My chicks came yesterday, WOO! I called the post office when it was getting late, and the clerk told me they put the chicks on the mail truck. Uh…Woo, still? That seemed a little weird, but okay. I knew the truck usually comes between four and five which means they probably spent most of the day on the truck, bump bump peep, assuming my mailman started in the morning. When he saw me on my front lawn waiting like some sad, desperate beagle or something, he honked and I ran over.

“Do you know what this is?” he said, holding a box of PEEP PEEP PEEP WE ARE COLD chicks sideways and waggling them at me.

“Yes!” I said, and thrust out my grabby paw for the box. I got them into the house as quickly as I could…and then… POP.

WHAT THE FUCKTACOS there were 25 birds in this box. I ordered ten pullets. I looked at the invoice. There was a menacing notice rubber stamped on it in red ink. “Males included for warmth, Thank you.”

Fifteen roosters. Fifteen of these orangey guys. Maybe one or two is mis-sexed and is a pullet by accident, but I very much doubt it. I offered to pay the extra fees to just have ten shipped. I said “PLZ NO ROOSTERS THEY ARE ILLEGALS HERE.”

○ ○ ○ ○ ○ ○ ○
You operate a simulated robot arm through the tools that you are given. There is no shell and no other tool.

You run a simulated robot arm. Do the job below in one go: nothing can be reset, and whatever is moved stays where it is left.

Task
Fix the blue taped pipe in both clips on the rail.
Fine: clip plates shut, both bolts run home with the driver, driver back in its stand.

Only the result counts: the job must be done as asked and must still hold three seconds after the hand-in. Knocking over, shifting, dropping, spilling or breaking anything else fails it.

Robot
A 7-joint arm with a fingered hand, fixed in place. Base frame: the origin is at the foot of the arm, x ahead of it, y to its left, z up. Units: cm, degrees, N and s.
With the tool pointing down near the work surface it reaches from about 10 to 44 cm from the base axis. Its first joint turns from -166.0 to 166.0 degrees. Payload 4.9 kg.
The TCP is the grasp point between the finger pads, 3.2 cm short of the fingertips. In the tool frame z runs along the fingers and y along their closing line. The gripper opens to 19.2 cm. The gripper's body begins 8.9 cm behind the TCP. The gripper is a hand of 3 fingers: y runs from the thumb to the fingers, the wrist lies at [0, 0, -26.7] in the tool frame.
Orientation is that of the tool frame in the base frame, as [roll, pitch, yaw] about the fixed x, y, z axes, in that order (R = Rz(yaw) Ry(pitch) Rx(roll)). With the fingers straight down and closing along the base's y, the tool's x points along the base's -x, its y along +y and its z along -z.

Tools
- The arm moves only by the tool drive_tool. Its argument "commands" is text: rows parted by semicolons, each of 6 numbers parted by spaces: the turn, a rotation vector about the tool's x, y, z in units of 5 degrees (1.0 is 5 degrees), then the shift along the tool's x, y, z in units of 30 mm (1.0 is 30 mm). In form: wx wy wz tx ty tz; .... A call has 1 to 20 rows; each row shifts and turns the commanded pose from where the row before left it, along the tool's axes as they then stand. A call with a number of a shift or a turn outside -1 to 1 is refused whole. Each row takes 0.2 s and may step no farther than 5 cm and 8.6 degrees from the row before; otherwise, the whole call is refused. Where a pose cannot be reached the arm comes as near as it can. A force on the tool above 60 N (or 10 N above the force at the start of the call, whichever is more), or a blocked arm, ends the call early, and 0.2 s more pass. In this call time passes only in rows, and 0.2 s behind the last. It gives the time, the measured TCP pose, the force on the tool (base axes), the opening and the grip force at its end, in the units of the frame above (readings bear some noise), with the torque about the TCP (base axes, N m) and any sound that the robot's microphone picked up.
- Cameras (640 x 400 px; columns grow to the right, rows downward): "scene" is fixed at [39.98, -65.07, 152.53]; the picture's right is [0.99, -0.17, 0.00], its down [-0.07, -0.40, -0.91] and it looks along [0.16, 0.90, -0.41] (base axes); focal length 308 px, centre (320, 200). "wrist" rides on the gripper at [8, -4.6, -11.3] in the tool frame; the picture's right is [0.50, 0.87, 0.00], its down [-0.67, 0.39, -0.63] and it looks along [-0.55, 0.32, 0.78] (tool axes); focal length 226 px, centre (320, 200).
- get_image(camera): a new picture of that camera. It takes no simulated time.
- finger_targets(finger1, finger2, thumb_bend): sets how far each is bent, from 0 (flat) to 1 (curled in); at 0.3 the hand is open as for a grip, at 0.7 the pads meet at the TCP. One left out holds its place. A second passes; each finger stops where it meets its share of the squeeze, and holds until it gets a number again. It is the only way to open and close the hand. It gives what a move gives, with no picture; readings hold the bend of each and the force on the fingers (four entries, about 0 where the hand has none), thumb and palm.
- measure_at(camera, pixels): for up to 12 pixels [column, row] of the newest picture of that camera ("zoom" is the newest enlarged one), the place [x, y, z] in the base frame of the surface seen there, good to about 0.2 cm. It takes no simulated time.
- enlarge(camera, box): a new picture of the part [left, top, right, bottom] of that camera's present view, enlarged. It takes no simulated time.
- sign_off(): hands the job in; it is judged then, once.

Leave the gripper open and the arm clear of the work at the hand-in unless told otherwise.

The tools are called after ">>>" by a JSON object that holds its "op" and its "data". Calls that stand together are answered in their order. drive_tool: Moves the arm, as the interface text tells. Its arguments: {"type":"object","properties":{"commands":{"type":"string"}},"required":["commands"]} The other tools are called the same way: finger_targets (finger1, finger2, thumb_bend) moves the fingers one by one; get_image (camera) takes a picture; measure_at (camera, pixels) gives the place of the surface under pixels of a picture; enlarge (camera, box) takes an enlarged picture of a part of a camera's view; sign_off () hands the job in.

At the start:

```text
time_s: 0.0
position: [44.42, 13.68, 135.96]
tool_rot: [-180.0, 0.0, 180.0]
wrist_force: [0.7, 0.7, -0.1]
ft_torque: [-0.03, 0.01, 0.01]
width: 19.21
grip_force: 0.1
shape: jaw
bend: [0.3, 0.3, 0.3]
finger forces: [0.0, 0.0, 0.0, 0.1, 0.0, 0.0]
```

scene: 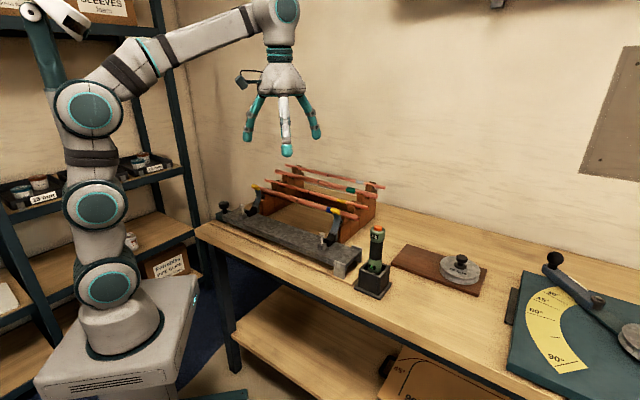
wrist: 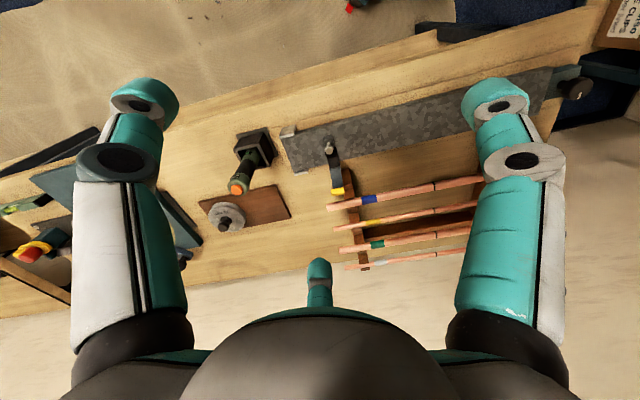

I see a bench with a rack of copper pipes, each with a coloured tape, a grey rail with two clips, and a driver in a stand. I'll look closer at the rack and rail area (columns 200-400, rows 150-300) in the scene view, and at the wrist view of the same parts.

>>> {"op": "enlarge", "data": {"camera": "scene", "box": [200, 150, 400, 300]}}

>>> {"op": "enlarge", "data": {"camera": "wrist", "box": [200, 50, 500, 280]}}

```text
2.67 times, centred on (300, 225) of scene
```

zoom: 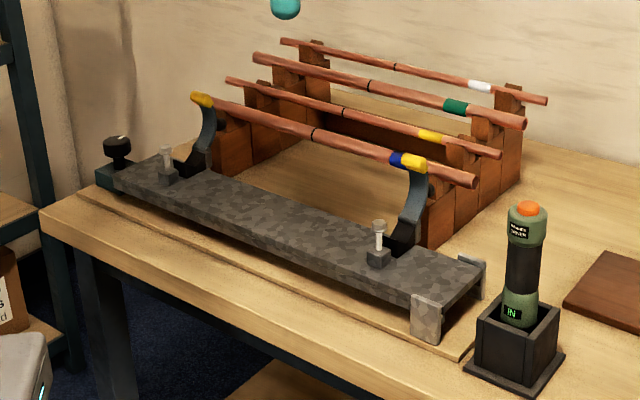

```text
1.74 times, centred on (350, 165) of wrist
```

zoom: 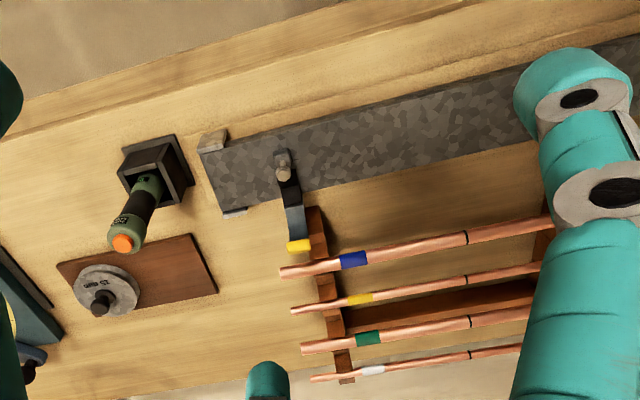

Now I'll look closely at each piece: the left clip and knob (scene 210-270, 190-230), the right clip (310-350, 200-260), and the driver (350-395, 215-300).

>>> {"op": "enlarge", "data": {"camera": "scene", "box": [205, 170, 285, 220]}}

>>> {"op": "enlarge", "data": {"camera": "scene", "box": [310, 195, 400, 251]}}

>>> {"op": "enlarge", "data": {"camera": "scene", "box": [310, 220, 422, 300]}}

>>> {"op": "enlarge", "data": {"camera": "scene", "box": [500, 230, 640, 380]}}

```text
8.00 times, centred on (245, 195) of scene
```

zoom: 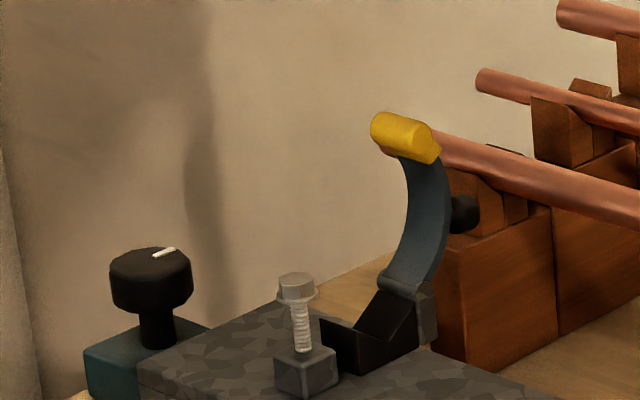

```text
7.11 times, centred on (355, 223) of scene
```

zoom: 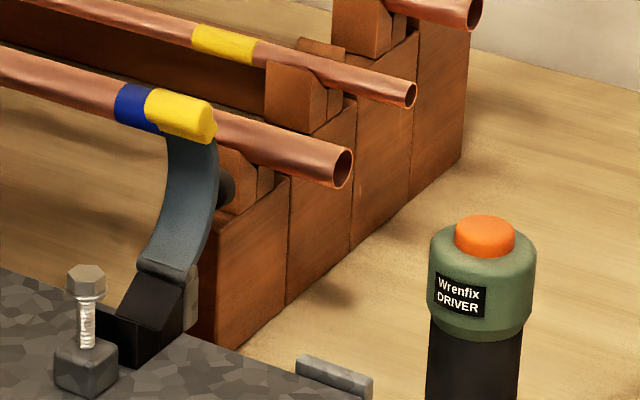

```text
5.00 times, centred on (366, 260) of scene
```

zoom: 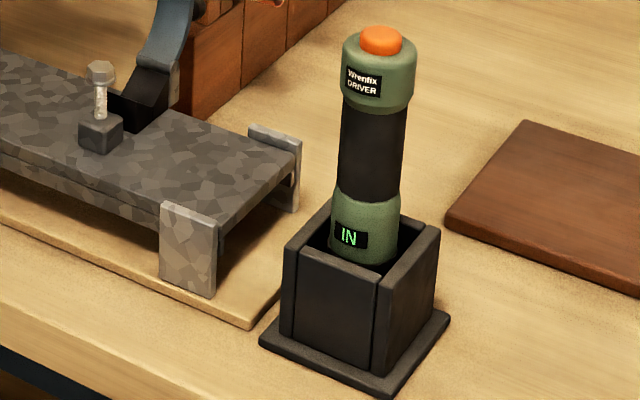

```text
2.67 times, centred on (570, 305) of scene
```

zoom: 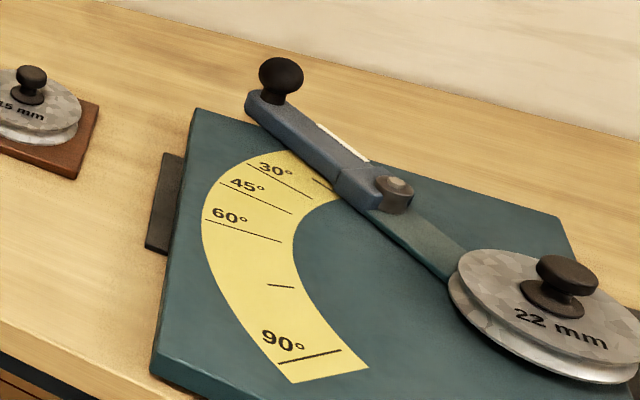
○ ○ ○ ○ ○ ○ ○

I’m going to need more brooders, more waterers, etc. And there will be lots of boys in the freezer in a few weeks, I think, especially when crowing kicks in. Is ordering exactly the sexed chickens you want such a smokin deal when they send you FIFTEEN BOYS, I ask you.

I have TOO MANY CHICKENS, Y’ALL.

Mère supervises while my sister holds her.

Strudel admires my naked neck pullet.

So, for the chickeny people who are interested, I got 4 easter eggers, because we love our Calliope so, a naked neck, a Rhode Island white, a black Jersey giant, an ancona, and a silver Kraienkoppe. You know I like to roll fancy. I also got an Australorp, which I had a couple of 4 million years ago, but you know what, she up and cacked it this morning. She was a weak one. Sad, though.

The girls were slightly appalled I put her in the yard waste bin, but my philosophy is that I had known her for less than a day, and she is made of chicken…which I often put in the yard waste bin. Nature is a cruel mistress and I’m her pimp.